**Stated task**
Return the full material exactly.

**Source material**
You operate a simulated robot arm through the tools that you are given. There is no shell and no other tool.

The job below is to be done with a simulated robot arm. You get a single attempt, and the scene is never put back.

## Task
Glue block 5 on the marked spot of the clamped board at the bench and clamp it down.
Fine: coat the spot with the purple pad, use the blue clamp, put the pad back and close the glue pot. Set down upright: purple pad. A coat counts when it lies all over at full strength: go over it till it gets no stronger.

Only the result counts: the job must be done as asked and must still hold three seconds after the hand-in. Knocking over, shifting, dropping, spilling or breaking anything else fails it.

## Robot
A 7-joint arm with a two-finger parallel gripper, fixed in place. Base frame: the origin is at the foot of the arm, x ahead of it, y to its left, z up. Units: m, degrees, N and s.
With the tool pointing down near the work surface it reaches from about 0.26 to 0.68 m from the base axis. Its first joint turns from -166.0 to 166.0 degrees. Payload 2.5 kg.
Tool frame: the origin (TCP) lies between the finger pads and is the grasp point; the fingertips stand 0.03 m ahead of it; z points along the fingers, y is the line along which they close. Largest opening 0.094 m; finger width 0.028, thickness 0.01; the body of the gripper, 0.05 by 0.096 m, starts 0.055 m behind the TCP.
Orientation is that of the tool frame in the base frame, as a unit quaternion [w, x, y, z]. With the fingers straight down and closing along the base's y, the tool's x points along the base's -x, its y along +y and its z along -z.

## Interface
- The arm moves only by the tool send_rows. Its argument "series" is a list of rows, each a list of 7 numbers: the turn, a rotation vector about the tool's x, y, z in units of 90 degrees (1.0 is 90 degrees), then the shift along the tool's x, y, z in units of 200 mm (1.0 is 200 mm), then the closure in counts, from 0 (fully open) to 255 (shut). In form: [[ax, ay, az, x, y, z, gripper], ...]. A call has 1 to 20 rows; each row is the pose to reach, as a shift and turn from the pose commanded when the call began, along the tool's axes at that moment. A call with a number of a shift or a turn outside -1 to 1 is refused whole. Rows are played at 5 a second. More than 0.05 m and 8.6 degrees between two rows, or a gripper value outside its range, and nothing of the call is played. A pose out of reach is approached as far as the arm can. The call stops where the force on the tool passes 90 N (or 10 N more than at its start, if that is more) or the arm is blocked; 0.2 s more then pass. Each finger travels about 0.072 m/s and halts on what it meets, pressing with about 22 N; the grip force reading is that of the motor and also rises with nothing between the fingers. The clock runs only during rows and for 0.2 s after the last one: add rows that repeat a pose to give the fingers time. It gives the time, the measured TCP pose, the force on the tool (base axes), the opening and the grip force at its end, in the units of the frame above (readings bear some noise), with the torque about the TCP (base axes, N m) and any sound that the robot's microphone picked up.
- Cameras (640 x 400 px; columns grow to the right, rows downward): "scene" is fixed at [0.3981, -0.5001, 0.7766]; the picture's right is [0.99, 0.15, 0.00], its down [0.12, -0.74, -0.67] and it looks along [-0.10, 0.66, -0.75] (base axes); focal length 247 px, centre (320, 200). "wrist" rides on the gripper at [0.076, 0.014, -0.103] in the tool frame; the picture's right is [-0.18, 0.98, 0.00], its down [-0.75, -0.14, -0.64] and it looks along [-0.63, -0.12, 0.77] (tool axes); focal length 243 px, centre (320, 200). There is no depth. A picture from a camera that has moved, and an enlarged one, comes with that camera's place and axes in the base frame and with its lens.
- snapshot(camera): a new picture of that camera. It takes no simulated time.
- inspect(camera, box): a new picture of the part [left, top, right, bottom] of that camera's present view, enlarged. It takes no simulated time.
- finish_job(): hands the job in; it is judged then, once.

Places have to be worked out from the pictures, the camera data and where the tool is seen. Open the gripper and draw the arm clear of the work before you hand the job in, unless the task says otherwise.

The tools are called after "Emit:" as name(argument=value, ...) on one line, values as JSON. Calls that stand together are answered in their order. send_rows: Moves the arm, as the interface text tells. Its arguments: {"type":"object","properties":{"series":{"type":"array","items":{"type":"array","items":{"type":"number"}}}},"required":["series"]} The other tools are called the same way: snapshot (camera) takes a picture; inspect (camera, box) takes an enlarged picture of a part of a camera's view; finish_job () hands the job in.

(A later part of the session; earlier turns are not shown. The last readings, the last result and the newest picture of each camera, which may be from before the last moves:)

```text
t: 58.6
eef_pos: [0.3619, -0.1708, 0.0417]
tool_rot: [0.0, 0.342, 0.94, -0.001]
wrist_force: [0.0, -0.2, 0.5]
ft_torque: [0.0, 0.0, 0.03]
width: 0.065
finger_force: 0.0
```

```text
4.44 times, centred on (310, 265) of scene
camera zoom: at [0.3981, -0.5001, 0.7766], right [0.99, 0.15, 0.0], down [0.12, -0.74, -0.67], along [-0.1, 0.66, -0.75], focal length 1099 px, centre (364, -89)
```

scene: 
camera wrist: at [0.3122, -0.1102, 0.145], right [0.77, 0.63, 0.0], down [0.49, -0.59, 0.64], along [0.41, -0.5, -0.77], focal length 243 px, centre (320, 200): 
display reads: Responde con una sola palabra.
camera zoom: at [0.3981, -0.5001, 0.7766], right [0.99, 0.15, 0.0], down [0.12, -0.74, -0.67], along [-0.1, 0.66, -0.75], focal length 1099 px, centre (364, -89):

**Full solution**
You operate a simulated robot arm through the tools that you are given. There is no shell and no other tool.

The job below is to be done with a simulated robot arm. You get a single attempt, and the scene is never put back.

## Task
Glue block 5 on the marked spot of the clamped board at the bench and clamp it down.
Fine: coat the spot with the purple pad, use the blue clamp, put the pad back and close the glue pot. Set down upright: purple pad. A coat counts when it lies all over at full strength: go over it till it gets no stronger.

Only the result counts: the job must be done as asked and must still hold three seconds after the hand-in. Knocking over, shifting, dropping, spilling or breaking anything else fails it.

## Robot
A 7-joint arm with a two-finger parallel gripper, fixed in place. Base frame: the origin is at the foot of the arm, x ahead of it, y to its left, z up. Units: m, degrees, N and s.
With the tool pointing down near the work surface it reaches from about 0.26 to 0.68 m from the base axis. Its first joint turns from -166.0 to 166.0 degrees. Payload 2.5 kg.
Tool frame: the origin (TCP) lies between the finger pads and is the grasp point; the fingertips stand 0.03 m ahead of it; z points along the fingers, y is the line along which they close. Largest opening 0.094 m; finger width 0.028, thickness 0.01; the body of the gripper, 0.05 by 0.096 m, starts 0.055 m behind the TCP.
Orientation is that of the tool frame in the base frame, as a unit quaternion [w, x, y, z]. With the fingers straight down and closing along the base's y, the tool's x points along the base's -x, its y along +y and its z along -z.

## Interface
- The arm moves only by the tool send_rows. Its argument "series" is a list of rows, each a list of 7 numbers: the turn, a rotation vector about the tool's x, y, z in units of 90 degrees (1.0 is 90 degrees), then the shift along the tool's x, y, z in units of 200 mm (1.0 is 200 mm), then the closure in counts, from 0 (fully open) to 255 (shut). In form: [[ax, ay, az, x, y, z, gripper], ...]. A call has 1 to 20 rows; each row is the pose to reach, as a shift and turn from the pose commanded when the call began, along the tool's axes at that moment. A call with a number of a shift or a turn outside -1 to 1 is refused whole. Rows are played at 5 a second. More than 0.05 m and 8.6 degrees between two rows, or a gripper value outside its range, and nothing of the call is played. A pose out of reach is approached as far as the arm can. The call stops where the force on the tool passes 90 N (or 10 N more than at its start, if that is more) or the arm is blocked; 0.2 s more then pass. Each finger travels about 0.072 m/s and halts on what it meets, pressing with about 22 N; the grip force reading is that of the motor and also rises with nothing between the fingers. The clock runs only during rows and for 0.2 s after the last one: add rows that repeat a pose to give the fingers time. It gives the time, the measured TCP pose, the force on the tool (base axes), the opening and the grip force at its end, in the units of the frame above (readings bear some noise), with the torque about the TCP (base axes, N m) and any sound that the robot's microphone picked up.
- Cameras (640 x 400 px; columns grow to the right, rows downward): "scene" is fixed at [0.3981, -0.5001, 0.7766]; the picture's right is [0.99, 0.15, 0.00], its down [0.12, -0.74, -0.67] and it looks along [-0.10, 0.66, -0.75] (base axes); focal length 247 px, centre (320, 200). "wrist" rides on the gripper at [0.076, 0.014, -0.103] in the tool frame; the picture's right is [-0.18, 0.98, 0.00], its down [-0.75, -0.14, -0.64] and it looks along [-0.63, -0.12, 0.77] (tool axes); focal length 243 px, centre (320, 200). There is no depth. A picture from a camera that has moved, and an enlarged one, comes with that camera's place and axes in the base frame and with its lens.
- snapshot(camera): a new picture of that camera. It takes no simulated time.
- inspect(camera, box): a new picture of the part [left, top, right, bottom] of that camera's present view, enlarged. It takes no simulated time.
- finish_job(): hands the job in; it is judged then, once.

Places have to be worked out from the pictures, the camera data and where the tool is seen. Open the gripper and draw the arm clear of the work before you hand the job in, unless the task says otherwise.

The tools are called after "Emit:" as name(argument=value, ...) on one line, values as JSON. Calls that stand together are answered in their order. send_rows: Moves the arm, as the interface text tells. Its arguments: {"type":"object","properties":{"series":{"type":"array","items":{"type":"array","items":{"type":"number"}}}},"required":["series"]} The other tools are called the same way: snapshot (camera) takes a picture; inspect (camera, box) takes an enlarged picture of a part of a camera's view; finish_job () hands the job in.

(A later part of the session; earlier turns are not shown. The last readings, the last result and the newest picture of each camera, which may be from before the last moves:)

```text
t: 58.6
eef_pos: [0.3619, -0.1708, 0.0417]
tool_rot: [0.0, 0.342, 0.94, -0.001]
wrist_force: [0.0, -0.2, 0.5]
ft_torque: [0.0, 0.0, 0.03]
width: 0.065
finger_force: 0.0
```

```text
4.44 times, centred on (310, 265) of scene
camera zoom: at [0.3981, -0.5001, 0.7766], right [0.99, 0.15, 0.0], down [0.12, -0.74, -0.67], along [-0.1, 0.66, -0.75], focal length 1099 px, centre (364, -89)
```

scene: 
camera wrist: at [0.3122, -0.1102, 0.145], right [0.77, 0.63, 0.0], down [0.49, -0.59, 0.64], along [0.41, -0.5, -0.77], focal length 243 px, centre (320, 200): 
display reads: Responde con una sola palabra.
camera zoom: at [0.3981, -0.5001, 0.7766], right [0.99, 0.15, 0.0], down [0.12, -0.74, -0.67], along [-0.1, 0.66, -0.75], focal length 1099 px, centre (364, -89):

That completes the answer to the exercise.